Division of Water
Wastewater Treatment Plant at City of Cumberland Disrupted by Presence of Mercury
FRANKFORT, Ky. (Nov. 2, 2005) – During a recent rehabilitation project at the city of Cumberland’s wastewater treatment plant, contractors discovered mercury had been released in one of the treatment units. As a result of the mercury contamination, plant rehabilitation is on hold, allowing partially treated sewage to flow into Poor Fork of the Cumberland River at an average rate of 200,000 gallons per day.
The city of Harlan’s drinking water plant, 20 miles downstream, is the closest water intake to the discharge point. No mercury has been detected in the water samples taken and analyzed by the Division of Water (DOW) at the intake.
Inspectors from the Divisions of Water and Waste Management have been investigating the source of the mercury since Oct. 19, following the city of Cumberland’s mandatory notification to the Department for Environmental Protection.

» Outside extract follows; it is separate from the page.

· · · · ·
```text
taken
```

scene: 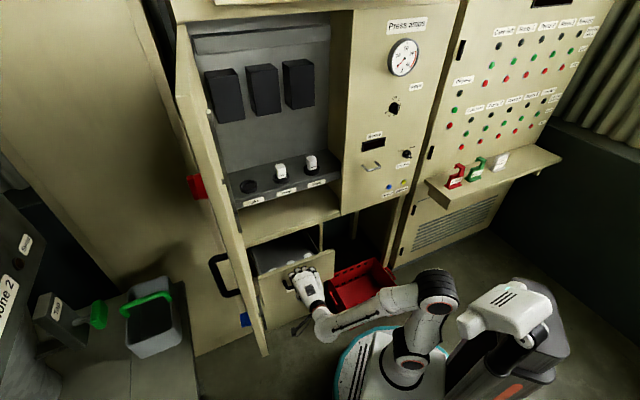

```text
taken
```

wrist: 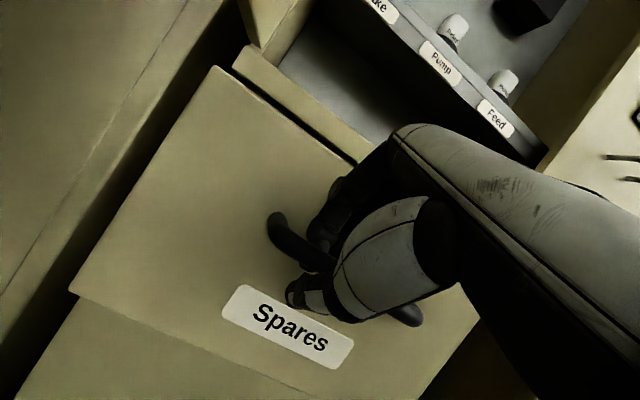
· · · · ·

It has been concluded that the likely source was an old mercury seal of a mechanical bearing and that the majority of the release was contained in the trickling filter unit of the plant. The DOW sampled effluent from the plant on Oct. 22. Analyses of the samples measured 0.003 milligrams per liter (mg/l). The water quality standard for protection of fish for human consumption is 0.000051 mg/l.
A separate contractor hired by the city of Cumberland to clean up the mercury recovered three pounds of the toxic metal. The contractor then quit, advising the city that this level of mercury work was beyond his capabilities. The total amount of mercury that needs to be removed is unknown.
The mercury was detected in the drain grate of a trickling filter, a basin 8 feet deep and 35 feet in diameter. A rotating arm sprays liquid over the filter, and it trickles through for microbial breakdown. Mercury was originally contained in the seal of a bearing on the rotating arm. That bearing was replaced at some time in the ’90s, but before its replacement it was refilled several times in the ’70s and ’80s, leading investigators to suspect that mercury was released into the filter over a considerable period of time.
Mercury was also detected in the two sludge-drying beds at excessively high levels. Sludge in one of those drying beds has been present at the site since 2003. Due to detected levels, an additional test is expected to classify the sludge as a hazardous waste. The mayor of Cumberland has said that the city does not have the funding for a cleanup and is looking for state and federal assistance.